The global anti-fossil fuel campaign Break Free wrapped up 12 days of protests on Monday, with more than 30,000 activists participating in what organisers called the “largest global civil disobedience in the history of the climate movement”.
The initiative, which calls for a shift away from fossil fuels to a global energy system powered only by renewable energy, is jointly organised by organisations such as Greenpeace, climate campaigning group 350.org, and the Indigenous Environmental Network.
Activists in 13 countries staged actions such as laying across rail lines to block coal trains, paddling kayaks into harbours to obstruct coal shipments, and marching in the streets to advocate for cutting fossil fuel use - one of the biggest contributors to climate change causing greenhouse gas emissions.
In Australia, for example, about 2,000 kayakers gathered in the Newcastle harbour in New South Wales, and 70 activists blocked a nearby rail crossing to prevent about US$20 million worth of coal shipments from leaving the port.
Across the rest of Asia Pacific, some 10,000 protestors - led by local Archbishop Ramon Arguelles - marched in Batangas City, Philippines to protest against a proposed coal-fired power plant in the city, and to demand that 27 other planned coal plants in the country also be cancelled.
Meanwhile more than 3,500 citizens marched in the Indonesian capital of Jakarta to call on the country’s President Joko Widodo to steer Indonesia, which is currently one of the world’s biggest coal producers, towards renewable energy.
Elsewhere in the country, Greenpeace activists also stopped operations at the Cirebon Coal Power Plant for 12 hours by climbing the two cranes used to unload coal from ships reaching the plant.
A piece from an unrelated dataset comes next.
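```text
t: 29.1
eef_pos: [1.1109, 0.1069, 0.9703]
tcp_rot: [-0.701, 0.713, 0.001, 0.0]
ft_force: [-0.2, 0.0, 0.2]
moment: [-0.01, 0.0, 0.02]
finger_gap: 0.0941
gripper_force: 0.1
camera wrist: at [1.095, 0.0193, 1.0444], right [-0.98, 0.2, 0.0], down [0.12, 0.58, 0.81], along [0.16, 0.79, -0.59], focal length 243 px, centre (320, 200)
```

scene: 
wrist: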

The power plant, located in West Java, will be expanded as part of a national initiative to increase power generation capacity.
Yeb Sano, executive director of Greenpeace Southeast Asia, said that the region is a “major battleground” in the fight against fossil fuels.
“As our communities rise against this addiction to coal, we hope to inspire massive civil participation all over the planet,” he added.
Activists risked arrest by participating in the Break Free protests, which advocated disruptive civil disobedience and took place shortly after global temperatures reached record-breaking highs for seven months in a row, pointing to accelerating global warming.
According to the organisers, at least 180 arrests were made in the United States, Australia,and Germany over the course of the campaign.
The end of the protests also coincided with news from Australia’s Cape Grim station in Tasmania that it had recorded an atmospheric carbon dioxide concentration of more than 400 parts per million (ppm) for the first time. The amount of carbon dioxide in the atmosphere is linked to how much heat it traps - many scientists say that 350 ppm is a safe level to avoid adverse climate change.
Bill McKibben, co-founder of 350.org, noted in a statement that “this is the hottest year we’ve ever measured, and so it is remarkably comforting to see people rising up at every point of the compass to insist on change”.
The protests are yet another blow to the fossil fuel industry, which is already struggling with falling oil prices, political commitments by countries to cut their greenhouse gas emissions, and a growing movement among institutional investors to pull funding from carbon-intensive companies.
The latest casualty was United States-headquartered Peabody Energy, which is the world’s largest coal miner, but filed for bankruptcy protection in the US last month.
Meanwhile, renewable power generation capacity last year also increased by 152 gigawatts or by 8.3 per cent compared with the previous year, according to the International Renewable Energy Agency.
This was the fastest growth rate for renewables ever recorded, which campaigners said was a sign that a fully renewable energy system is “more feasible than ever”.
But despite these trends, governments across the world give out billions of dollars in fossil fuel subsidies every year, and oil, coal, and gas continue to dominate the global energy mix today.
Payal Parekh, programme director at 350.org, noted that “ordinary people are joining the fight for our collective survival as communities are experiencing first-hand the consequences of climate change and the damage inflicted by the fossil fuel industry”.
“It’s up to us to break free from fossil fuels and accelerate the shift towards a just transition to 100 per cent renewable energy,” she added.